A Superior Letter on Harry Potter Which Should be Widely Distributed

[Mr. Phillips] when I read your article, “Harry Potter and the Lavender Brigade,” I thought you might be intrested in the letter I entered in the “Letters About Literature” 2007 contest, sponsored by the Library of Congress and the National Center for the Book. My letter was selected as a state semi-finalist for Indiana.

Dear Ms. Rowling,

Thank you for writing your book, The Sorcerer’s Stone. I read it this past spring, and it changed my life forever! I loved it. I made a wand out of wood, and after that broke, I used any stick I could find.

Later, I read The Half-Blood Prince, and watched the first two movies with my mom. It was clear she did not approve. “Come on,” I questioned her, “It’s just a story. Why are you so against it?”

Imagine my surprise when she answered, “It’s not just a story. There are people who really believe they can have magical powers. And some are able to work miracles using that power. My question is where is that power coming from?”

I was shocked, “People can’t actually work miracles, can they?”

“Absolutely! Producing objects out of thin air, healing or making people sick, levitating, on and on. What is unrealistic in these books is the idea that people are in control of the magic. In real life, they are being controlled by it.”

I was shocked! I had been enjoying your Harry Potter’s adventures, believing that it was all completely imaginary. A story about people using questionable powers was not something I wanted to be enjoying.

But then. what did my mom know?

In my school, I have the freedom to direct some of my studies. That year, I was immersing myself in medieval history and culture, so Harry Potter fit right in. I had also read all of The Chronicles of Narnia, Tamara Pierce’s books on Tortall, and many others filled with delicious fantasy and magic, to round out my textbook studies. I wasn’t sure who or what to believe, so I went where I always go when I have a question-to the library.

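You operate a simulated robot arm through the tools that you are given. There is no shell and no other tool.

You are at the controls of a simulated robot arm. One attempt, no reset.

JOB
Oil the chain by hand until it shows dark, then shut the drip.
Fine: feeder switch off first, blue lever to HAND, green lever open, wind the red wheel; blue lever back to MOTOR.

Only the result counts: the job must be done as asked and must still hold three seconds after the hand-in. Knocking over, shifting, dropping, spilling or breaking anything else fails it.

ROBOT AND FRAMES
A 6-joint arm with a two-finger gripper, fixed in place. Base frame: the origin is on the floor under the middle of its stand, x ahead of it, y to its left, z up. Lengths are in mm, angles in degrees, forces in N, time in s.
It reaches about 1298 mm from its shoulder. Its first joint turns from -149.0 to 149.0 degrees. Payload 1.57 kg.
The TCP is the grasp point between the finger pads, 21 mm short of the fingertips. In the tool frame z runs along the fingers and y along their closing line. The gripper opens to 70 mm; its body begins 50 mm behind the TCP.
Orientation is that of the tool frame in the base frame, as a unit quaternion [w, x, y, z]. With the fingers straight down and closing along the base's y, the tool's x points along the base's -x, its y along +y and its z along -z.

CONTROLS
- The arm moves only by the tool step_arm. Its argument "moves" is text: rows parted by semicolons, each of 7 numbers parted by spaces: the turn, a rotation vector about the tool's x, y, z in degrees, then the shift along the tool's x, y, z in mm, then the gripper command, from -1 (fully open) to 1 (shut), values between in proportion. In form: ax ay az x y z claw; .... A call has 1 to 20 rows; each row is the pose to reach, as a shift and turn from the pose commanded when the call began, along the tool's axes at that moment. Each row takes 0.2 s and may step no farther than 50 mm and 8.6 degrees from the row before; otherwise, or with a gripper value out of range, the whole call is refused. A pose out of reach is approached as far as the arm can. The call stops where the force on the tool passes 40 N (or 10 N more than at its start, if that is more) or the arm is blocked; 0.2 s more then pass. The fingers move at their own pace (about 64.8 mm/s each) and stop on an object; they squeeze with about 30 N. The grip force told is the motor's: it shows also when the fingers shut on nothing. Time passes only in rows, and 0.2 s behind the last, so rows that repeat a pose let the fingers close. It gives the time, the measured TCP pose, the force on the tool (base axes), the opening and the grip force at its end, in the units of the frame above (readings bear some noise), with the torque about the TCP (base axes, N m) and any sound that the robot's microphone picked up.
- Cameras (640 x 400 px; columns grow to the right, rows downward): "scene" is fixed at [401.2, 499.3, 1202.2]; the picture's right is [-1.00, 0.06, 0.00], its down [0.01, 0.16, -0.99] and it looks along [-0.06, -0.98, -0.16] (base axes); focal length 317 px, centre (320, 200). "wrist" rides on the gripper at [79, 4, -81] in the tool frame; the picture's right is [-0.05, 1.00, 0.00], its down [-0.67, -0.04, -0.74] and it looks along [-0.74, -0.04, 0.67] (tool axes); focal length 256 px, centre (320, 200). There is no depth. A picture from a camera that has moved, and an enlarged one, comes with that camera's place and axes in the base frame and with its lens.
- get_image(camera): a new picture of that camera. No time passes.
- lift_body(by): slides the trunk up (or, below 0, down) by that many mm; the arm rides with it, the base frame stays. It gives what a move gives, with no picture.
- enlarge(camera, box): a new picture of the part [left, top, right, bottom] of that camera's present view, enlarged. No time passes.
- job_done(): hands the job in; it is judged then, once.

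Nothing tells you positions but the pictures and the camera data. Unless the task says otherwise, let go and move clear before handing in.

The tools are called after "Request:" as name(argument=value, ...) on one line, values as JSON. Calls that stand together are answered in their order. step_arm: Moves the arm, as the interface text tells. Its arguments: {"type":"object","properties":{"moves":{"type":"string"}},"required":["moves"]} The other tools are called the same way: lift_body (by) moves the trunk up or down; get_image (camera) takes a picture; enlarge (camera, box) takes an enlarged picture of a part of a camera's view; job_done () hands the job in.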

I started with The Beautiful Side of Evil, by Johanna Michaelsen. She was a companion and aid to a powerful, miraculous New Age healer for years, before realizing she was ensnared in a destructive darkness, though it seemed so beautiful. The book made a lot of sense, but what is one book? Especially held up against your enthralling Harry Potter!

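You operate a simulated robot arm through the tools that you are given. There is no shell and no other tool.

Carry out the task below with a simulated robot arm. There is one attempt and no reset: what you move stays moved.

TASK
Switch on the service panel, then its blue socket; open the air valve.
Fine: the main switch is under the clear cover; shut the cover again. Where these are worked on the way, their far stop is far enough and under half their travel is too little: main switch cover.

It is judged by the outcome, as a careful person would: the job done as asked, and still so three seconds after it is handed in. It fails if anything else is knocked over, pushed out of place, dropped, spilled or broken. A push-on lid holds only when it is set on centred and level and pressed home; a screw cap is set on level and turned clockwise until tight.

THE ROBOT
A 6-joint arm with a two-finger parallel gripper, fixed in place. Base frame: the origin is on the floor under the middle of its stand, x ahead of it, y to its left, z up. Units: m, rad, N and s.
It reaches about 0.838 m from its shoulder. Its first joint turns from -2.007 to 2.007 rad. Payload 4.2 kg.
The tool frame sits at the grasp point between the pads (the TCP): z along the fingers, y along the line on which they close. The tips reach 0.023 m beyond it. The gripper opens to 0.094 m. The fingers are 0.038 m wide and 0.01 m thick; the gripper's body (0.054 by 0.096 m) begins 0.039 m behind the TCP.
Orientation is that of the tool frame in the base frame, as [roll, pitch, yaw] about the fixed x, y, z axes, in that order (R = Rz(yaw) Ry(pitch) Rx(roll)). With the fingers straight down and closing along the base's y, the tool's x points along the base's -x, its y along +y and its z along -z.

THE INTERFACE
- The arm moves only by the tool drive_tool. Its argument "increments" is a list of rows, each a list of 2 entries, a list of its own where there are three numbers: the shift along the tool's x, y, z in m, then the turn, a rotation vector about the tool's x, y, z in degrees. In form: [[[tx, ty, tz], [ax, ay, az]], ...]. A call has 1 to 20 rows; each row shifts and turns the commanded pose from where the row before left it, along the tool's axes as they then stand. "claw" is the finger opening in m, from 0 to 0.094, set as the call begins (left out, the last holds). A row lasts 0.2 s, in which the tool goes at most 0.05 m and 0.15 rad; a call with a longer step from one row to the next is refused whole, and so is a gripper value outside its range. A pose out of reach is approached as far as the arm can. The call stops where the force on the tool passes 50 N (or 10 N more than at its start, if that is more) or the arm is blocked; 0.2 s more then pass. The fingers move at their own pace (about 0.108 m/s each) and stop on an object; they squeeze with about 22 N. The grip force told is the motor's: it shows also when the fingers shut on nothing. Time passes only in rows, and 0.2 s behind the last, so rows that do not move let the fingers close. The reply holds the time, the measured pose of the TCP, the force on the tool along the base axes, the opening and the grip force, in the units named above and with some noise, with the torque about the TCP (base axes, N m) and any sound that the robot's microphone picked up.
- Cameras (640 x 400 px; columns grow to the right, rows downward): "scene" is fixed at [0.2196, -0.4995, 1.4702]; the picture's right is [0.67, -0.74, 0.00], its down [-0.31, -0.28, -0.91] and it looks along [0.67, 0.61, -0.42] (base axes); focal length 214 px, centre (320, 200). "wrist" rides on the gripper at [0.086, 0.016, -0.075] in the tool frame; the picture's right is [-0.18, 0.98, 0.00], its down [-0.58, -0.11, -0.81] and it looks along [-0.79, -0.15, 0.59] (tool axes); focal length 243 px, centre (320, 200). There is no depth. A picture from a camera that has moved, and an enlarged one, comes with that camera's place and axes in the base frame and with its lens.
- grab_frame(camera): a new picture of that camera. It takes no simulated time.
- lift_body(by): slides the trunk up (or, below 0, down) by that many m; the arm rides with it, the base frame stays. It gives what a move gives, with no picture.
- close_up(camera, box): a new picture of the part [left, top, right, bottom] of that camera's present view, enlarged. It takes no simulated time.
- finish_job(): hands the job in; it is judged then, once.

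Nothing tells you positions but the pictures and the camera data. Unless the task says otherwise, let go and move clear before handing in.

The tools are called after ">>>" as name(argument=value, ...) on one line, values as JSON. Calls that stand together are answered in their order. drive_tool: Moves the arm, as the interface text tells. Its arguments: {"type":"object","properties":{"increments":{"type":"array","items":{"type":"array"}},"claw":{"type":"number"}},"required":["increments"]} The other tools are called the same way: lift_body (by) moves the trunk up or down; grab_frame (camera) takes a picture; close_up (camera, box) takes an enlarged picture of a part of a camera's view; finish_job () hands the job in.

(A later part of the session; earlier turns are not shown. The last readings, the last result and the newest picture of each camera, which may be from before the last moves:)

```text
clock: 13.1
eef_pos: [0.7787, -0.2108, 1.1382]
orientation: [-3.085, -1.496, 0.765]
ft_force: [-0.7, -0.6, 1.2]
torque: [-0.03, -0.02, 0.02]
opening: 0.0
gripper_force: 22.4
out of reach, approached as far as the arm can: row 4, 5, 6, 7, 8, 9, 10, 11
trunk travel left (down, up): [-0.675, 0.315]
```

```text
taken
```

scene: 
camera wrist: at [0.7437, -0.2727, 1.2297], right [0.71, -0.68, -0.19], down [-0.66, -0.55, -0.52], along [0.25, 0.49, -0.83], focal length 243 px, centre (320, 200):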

So I kept reading. I devoured book after book, watched one video after another, on the subjects of world religions, New Age, Occult, and magic. I was amazed to discover an obvious, continuous theme-as old as the serpent in the Garden. “Your eyes will be opened and you will be like God, knowing good and evil.” Yet, India, the glorious center of so many of these philosophies, is a miserable dump of poverty, sickness, death, abuse, drugs, and immorality-with the same fruit following everywhere these ideas take root.

Finally, this summer, I went to summer camp. There, I experienced the love of God and realized I could know Him personally. I became a different person, kinder to my siblings, and began to understand love.

This year, I have chosen to focus all of my studies on the Bible and early church history. I love my Hebrew classes! On the whole I am a much happier person than I was a year ago. My old dream of becoming an actress seems dull, compared to my newborn vision of sharing with others the truths that have set me free.

I’ve had a voracious appetite for books since I was six years old, so I have probably read thousands of books. But nothing has ever changed my life like The Sorcerer’s Stone.

              Changed Forever,
              Grace Lahti

P.S. I’m still finding wands everywhere, but now I discard them as the useless plastic scraps that they are.